Saturday, February 24, 2007

How to write short stories

Don't Sweat The Short Stuff
By Scott Nicholson
Most writers are notorious procrastinators, and besides Kevin J. Anderson, Mary Higgins Clark, and Stephen King, many of them would rather be doing anything besides sitting at a computer and looking for truth, beauty, and elegant grammar. So how does your average writer overcome the invisible barriers that make "The End" seem like a faraway dream?
I’ve been fairly productive, though much of my output can be attributed to consistency rather than anything approaching genius. When I tackle a short story, I plunge in heart first and ride a rocket to the end. I’m not the only writer who believes a story should take only one or two sittings and a small handful of hours. But others who have been far more successful take a more steady approach to the story at hand, honing each detail until the product sparkles. It all depends on the individual writer, the degree of perfectionism, and the particular subject matter, but we all set our different courses by the same stars.
Ideas are the easiest pieces of the puzzle. At the annual Writers of the Future workshop, one of the exercises involves taking an ordinary object in the room and writing a story about it during the week. At the 1998 workshop, Amy Sterling Casil was assigned an Altoids breath mint box. Over two days, Casil wrote "Mad for the Mints," a novelette based around Mad King George, a talking horse, and aliens, all inspired by the advertising copy "by order of His Majesty in 1775." The workshop leader, Dave Wolverton, had tears of laughter rolling down his eyes when he read it, and said, "There’s no editor on Earth that would not buy this story."Casil’s novelette made the cover of the Magazine of Fantasy & Science Fiction. Because of her teaching commitments, Casil relies on bursts of high productivity for her fiction. She once wrote a 16,000 word novella in one sitting, live on the Internet as an "electronic storefront" project.

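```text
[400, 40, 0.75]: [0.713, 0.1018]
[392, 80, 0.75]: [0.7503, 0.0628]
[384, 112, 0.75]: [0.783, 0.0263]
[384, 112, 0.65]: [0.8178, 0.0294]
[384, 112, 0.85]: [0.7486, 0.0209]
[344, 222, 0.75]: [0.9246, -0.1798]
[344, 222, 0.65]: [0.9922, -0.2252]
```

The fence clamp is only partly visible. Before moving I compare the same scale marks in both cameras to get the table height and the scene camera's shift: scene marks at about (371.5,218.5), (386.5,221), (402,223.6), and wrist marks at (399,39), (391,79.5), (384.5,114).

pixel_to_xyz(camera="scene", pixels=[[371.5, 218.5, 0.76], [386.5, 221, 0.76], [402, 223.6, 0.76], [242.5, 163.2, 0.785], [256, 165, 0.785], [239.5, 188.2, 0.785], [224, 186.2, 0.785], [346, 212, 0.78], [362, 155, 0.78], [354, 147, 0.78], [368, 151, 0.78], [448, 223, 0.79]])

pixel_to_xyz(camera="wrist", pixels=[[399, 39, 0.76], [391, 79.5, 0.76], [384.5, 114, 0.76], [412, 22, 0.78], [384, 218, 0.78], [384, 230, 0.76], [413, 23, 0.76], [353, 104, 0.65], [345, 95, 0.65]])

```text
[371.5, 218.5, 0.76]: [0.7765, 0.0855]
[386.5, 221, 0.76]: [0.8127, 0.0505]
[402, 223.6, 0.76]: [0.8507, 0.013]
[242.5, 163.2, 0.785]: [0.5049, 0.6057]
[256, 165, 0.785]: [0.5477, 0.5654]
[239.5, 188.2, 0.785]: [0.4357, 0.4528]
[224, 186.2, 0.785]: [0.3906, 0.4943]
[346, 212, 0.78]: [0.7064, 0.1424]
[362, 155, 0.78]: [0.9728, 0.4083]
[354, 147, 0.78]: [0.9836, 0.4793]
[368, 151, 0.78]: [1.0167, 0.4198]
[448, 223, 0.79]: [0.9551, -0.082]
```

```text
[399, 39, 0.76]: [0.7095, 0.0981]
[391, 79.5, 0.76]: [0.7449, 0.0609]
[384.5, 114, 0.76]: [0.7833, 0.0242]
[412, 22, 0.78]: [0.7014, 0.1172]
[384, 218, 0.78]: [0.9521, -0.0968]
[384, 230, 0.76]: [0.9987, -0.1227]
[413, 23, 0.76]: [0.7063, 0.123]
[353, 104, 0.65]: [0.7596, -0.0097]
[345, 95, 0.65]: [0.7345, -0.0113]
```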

Mark McLaughlin is one of the most prolific short story writers in speculative fiction. He’s published hundreds of stories, in addition to writing poems and articles and tackling various editing tasks. He usually carries a pad with him and writes in longhand at a coffee shop, drawing inspiration from the activity around him.
Sometimes McLaughlin thinks up a funny title and then works backward, creating a story line to fit the name. Some examples include "Attack of the Fifty-Foot Prison Bitch" and a tale of ancient, eldritch rabbit gods, "The Hopper in the Hayfield." He also disproves the proverb of brevity being the sole of wit by employing a title like "Dead Cat Matches Wits with Ratnarokh, the Ultimate Sentient Super-Computer, on the Blood-Red Planet of the Porn-Bots."
"I do write regularly," McLaughlin said. "That’s important. And I let a story sit a few days before I send it out, so that I can come back to it and see if it needs any further editing. While I’m letting a story sit, I'll usually work on another story. Or two. Or three."
James Van Pelt also uses daily discipline to pile up the credits. Since his first story sale in 1991, he’s sold 46 stories to professional magazines and another 30 to semi-pro publications. Most of those have come in the last few years, along with numerous accolades and "Year’s Best" listings.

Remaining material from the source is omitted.